El libro Devórame otra vez es paradigmático en los estudios de comunicación porque en él hablaba no solamente un autor, sino toda una época y un modo de legitimación de la idea de que ante el orden neoliberal lo único que quedaba era acomodarse. O perecer (y digo perecer y no morir, porque la dimensión trágica de la muerte no tenía lugar en esa levedad del lenguaje dominante).
El tiempo de la televisión durante la larga década neoliberal fue el del espectáculo y el videoclip, porque la política había dejado de ser una opción para las mayorías. Estaban derrotadas. Estaban fusiladas. Tanto que se llegó a habar de videopolítica: la que se hacía siguiendo los estudios de mercado y no las voces del pueblo.
Pero hoy hay profundas transformaciones y hemos aprendido que siempre hay fusilados que viven, que resisten, que esperan, y que en algún momento resurgen de las cenizas. En esta década ganada para los argentinos, el principal logro es el de la recuperación de la política. Por eso la Presidenta, como otros presidentes compañeros, habla tres horas y media, porque habla con la lengua intensa de su pueblo que se opone a la lengua de Mauricio Macri, que es la de la banalidad y el mercado.
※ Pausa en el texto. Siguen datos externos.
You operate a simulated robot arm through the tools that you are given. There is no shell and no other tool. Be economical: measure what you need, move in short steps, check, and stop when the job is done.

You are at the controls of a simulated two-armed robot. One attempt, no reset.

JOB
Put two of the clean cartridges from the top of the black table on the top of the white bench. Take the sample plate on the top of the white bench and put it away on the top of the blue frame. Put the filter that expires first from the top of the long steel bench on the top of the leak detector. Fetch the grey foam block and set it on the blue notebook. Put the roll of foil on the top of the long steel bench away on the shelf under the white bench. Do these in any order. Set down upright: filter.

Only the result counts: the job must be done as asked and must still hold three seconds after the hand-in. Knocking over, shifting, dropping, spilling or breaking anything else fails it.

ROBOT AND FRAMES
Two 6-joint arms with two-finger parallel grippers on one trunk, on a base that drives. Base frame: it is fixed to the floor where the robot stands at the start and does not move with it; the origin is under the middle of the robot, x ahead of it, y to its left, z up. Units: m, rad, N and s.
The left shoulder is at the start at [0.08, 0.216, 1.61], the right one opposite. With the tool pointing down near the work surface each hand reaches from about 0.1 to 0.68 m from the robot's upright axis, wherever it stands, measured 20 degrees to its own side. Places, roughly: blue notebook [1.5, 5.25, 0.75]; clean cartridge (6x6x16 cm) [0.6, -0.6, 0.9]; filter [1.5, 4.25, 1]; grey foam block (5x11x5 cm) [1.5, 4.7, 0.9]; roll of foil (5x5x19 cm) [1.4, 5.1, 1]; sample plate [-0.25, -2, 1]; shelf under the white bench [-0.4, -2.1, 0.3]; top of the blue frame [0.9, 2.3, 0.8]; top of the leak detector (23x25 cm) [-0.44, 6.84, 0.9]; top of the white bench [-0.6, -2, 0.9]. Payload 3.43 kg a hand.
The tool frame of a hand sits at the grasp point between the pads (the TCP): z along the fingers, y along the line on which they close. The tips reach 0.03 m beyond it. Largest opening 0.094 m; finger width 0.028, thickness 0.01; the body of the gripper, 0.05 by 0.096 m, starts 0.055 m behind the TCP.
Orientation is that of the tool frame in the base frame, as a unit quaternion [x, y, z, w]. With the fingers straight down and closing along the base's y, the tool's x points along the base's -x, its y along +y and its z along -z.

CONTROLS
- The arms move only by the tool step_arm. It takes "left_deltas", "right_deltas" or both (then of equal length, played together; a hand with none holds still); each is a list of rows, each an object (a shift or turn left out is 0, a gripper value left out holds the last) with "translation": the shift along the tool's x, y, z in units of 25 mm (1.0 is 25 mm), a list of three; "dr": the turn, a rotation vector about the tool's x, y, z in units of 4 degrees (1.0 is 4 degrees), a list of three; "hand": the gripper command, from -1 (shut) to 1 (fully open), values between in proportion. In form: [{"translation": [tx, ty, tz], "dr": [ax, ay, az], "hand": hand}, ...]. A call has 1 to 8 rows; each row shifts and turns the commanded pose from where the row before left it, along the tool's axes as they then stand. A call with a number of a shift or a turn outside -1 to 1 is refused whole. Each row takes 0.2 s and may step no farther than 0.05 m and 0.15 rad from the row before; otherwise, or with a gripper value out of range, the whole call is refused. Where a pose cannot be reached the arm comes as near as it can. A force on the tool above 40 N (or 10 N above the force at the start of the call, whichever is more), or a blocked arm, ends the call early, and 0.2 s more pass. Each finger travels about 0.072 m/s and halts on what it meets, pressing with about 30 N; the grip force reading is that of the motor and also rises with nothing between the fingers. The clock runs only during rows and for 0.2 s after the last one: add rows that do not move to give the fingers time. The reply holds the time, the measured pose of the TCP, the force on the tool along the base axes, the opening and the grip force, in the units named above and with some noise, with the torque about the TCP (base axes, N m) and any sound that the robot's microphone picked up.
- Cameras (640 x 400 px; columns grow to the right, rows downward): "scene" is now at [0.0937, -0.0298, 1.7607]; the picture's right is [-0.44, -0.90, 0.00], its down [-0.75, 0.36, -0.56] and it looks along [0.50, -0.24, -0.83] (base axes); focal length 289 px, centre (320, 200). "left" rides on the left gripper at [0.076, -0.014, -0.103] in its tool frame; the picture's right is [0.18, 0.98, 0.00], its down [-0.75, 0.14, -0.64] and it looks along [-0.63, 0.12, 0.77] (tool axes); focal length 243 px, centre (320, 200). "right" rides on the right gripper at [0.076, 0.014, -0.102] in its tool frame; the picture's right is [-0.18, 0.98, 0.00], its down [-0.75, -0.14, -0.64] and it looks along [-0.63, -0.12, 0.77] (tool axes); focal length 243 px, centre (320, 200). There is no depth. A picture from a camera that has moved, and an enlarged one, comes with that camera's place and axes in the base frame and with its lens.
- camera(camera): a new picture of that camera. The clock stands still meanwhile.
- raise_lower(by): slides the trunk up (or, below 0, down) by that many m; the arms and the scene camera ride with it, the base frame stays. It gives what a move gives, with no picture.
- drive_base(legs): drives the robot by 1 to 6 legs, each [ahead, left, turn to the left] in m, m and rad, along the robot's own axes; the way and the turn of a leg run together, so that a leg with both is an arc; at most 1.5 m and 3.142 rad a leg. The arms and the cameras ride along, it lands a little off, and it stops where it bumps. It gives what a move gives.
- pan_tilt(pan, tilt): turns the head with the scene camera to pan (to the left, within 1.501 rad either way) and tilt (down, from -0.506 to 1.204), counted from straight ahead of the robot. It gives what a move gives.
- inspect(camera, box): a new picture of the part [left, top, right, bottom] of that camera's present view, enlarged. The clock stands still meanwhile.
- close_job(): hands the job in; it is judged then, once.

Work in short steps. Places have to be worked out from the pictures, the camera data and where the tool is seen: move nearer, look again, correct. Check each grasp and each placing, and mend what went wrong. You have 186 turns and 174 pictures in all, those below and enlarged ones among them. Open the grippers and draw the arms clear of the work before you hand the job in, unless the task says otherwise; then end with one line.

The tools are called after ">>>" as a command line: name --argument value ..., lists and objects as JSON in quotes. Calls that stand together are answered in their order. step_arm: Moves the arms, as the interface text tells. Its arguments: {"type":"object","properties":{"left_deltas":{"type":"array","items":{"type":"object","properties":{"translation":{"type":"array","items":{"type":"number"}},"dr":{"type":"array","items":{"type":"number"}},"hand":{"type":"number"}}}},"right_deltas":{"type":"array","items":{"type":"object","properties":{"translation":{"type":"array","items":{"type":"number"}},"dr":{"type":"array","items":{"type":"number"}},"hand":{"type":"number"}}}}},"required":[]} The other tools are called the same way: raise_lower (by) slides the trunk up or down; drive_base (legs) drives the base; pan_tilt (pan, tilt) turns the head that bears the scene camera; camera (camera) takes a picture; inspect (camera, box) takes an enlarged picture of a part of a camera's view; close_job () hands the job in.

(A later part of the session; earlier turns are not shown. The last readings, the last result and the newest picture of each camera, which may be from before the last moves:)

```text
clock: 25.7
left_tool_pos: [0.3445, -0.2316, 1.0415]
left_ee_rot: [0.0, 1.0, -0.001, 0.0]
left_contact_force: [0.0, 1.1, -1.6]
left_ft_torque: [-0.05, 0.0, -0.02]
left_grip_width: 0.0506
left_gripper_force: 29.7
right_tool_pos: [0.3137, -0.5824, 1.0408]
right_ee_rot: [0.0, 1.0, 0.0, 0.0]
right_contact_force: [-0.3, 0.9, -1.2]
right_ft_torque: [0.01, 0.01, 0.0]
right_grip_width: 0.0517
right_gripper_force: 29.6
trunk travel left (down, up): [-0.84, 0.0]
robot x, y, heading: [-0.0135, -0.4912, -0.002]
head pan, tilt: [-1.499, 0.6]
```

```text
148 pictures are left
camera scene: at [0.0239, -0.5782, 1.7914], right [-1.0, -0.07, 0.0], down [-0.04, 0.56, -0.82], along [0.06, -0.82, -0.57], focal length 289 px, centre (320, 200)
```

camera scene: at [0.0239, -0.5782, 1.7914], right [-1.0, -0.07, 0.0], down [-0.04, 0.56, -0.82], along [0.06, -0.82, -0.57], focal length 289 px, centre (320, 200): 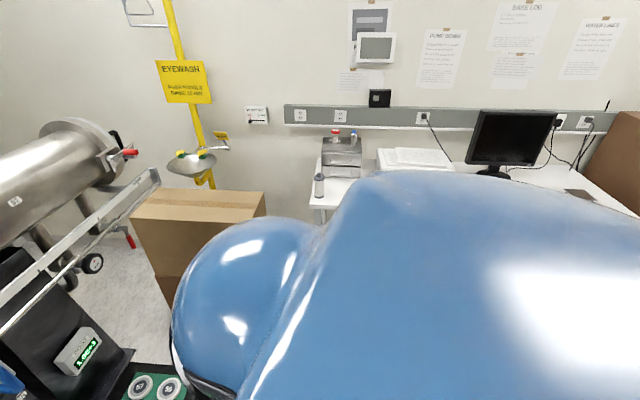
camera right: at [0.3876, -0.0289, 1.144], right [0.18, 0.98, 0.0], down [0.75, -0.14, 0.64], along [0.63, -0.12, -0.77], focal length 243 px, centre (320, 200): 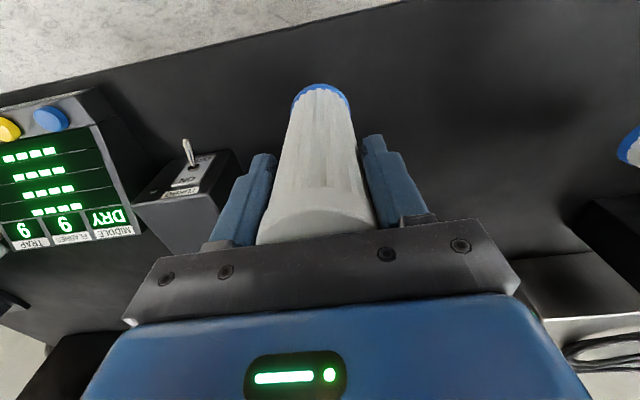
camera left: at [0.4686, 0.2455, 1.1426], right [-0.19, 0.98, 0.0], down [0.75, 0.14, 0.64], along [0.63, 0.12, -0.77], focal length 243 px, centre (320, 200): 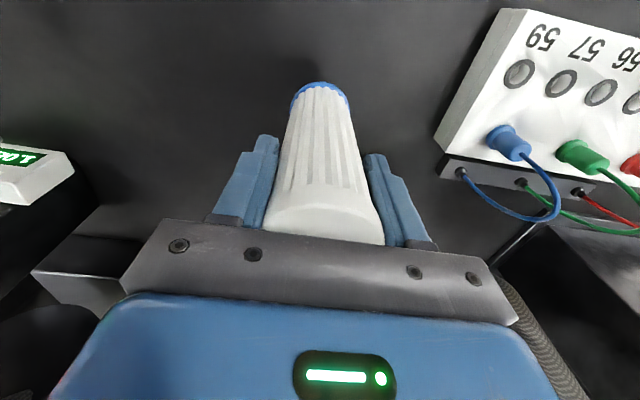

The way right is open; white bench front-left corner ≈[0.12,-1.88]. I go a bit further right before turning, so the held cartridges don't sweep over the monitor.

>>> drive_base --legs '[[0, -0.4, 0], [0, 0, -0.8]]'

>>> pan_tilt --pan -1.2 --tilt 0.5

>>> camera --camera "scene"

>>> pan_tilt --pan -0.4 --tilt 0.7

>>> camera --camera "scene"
Y habla, porque tiene una lengua cuya potencia se sostiene en todo lo hecho, en todo lo pensado, en los silencios también, en toda la profunda politicidad de una afirmación que sostiene “no vine a hacer la plancha”, no vine a administrar, vine a transformar. Y lo estamos haciendo. Una lengua que puede existir porque está amasada en la memoria de diez años que abre las infinitos caminos a lo por hacer y por pensar.